In stock form, the combustion chamber is not symetrical with the machined surface of the head. It looks like the gasket surface of the head was skewed when machined making the combustion chamber cocked in relation to the deck. Between the deck and combustion chamber on one side, there is a .045 step and on the other side the deck has crept into the cylinder diameter wih no step. This makes the squish on the stepped side huuuge while on the other side, the piston is coming against the flat of the deck on the head.
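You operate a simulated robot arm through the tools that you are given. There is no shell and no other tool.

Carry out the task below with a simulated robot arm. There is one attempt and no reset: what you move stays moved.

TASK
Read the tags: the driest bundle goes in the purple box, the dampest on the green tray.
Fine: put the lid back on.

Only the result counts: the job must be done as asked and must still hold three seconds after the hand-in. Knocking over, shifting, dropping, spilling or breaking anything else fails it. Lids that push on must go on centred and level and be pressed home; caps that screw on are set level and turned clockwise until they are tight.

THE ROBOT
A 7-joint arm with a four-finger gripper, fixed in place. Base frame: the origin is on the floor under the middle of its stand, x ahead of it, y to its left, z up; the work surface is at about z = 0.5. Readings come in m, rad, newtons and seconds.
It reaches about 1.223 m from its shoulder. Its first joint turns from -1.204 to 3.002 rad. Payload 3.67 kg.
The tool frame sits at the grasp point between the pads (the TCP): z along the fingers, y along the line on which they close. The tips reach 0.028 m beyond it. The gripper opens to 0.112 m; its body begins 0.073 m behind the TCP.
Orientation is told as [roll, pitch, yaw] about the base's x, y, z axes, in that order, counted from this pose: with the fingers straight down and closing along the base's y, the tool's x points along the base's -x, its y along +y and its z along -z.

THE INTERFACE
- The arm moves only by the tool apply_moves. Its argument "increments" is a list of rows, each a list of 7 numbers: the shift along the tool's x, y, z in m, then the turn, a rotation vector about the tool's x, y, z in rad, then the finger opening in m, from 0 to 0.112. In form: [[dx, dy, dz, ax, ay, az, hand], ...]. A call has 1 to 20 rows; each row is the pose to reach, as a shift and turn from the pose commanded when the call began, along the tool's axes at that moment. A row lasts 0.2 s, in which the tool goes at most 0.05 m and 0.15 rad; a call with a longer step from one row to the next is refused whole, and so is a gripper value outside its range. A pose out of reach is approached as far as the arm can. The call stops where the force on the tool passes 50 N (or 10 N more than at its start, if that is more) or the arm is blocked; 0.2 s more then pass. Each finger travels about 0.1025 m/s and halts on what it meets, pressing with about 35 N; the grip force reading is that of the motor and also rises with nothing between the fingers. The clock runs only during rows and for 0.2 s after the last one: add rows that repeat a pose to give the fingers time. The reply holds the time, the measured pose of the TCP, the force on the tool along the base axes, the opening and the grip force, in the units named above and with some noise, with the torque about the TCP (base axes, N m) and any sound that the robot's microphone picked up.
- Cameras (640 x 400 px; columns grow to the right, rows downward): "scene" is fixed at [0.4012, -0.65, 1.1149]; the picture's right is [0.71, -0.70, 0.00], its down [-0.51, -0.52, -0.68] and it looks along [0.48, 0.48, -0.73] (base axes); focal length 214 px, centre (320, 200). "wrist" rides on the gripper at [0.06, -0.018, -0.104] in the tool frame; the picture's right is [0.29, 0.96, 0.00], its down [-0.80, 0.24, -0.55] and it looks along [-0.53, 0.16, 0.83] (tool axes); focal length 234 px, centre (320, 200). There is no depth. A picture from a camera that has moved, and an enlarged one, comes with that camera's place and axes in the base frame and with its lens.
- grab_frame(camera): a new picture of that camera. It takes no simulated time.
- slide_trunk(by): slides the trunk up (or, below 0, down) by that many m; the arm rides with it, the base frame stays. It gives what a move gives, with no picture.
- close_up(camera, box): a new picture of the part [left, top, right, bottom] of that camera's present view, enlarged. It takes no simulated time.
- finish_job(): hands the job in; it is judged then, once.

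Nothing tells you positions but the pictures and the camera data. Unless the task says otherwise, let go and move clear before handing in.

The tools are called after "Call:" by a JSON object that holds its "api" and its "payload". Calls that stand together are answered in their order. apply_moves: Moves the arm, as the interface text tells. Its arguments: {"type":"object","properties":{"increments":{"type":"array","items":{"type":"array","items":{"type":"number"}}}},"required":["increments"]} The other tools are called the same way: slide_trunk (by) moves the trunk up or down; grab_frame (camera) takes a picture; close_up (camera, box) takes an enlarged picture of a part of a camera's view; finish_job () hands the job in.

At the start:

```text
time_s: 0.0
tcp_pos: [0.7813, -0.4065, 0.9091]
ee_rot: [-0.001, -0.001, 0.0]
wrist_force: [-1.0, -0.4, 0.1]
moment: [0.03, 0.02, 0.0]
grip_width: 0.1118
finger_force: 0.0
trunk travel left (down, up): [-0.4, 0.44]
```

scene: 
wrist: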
I would like to register off of the dome of the combustion chamber and turn the deck down until the step disappears and open the combustion chamber back up to the correct diameter of the cylinder. My concern is that I will have no idea how much I have taken off oveall. It is recommended that only about .025 be taken off to still run on 91 octane pump gas.

Any ideas?
 
I'm a newbie to machining, but have been an engine builder for all of my life. The way I would approach something like this is to try to determine if once you have the head gasket surfaced as you want it. Then is there enough area in the combustion chamber to remove material to open the chamber to the desired cc measurement of the combustion chamber. The 0.025" to remove gives you some measure of the combustion chamber when this has been performed, so you need to know this first, and then work to get the value after you resolve the head gasket deck issue. It may be just that specific head is not the one to rework, and you need a different one?

My experience with heads that are cast, and then machined, as most are, that the combustion chambers are a little different anyway, and it takes measuring the chambers with fluid to then remove material to balance them out.

You would need a burette graduated in milliliter to measure the combustion chamber volume.

I realize this thread is old, and you may have moved on with a solution by now.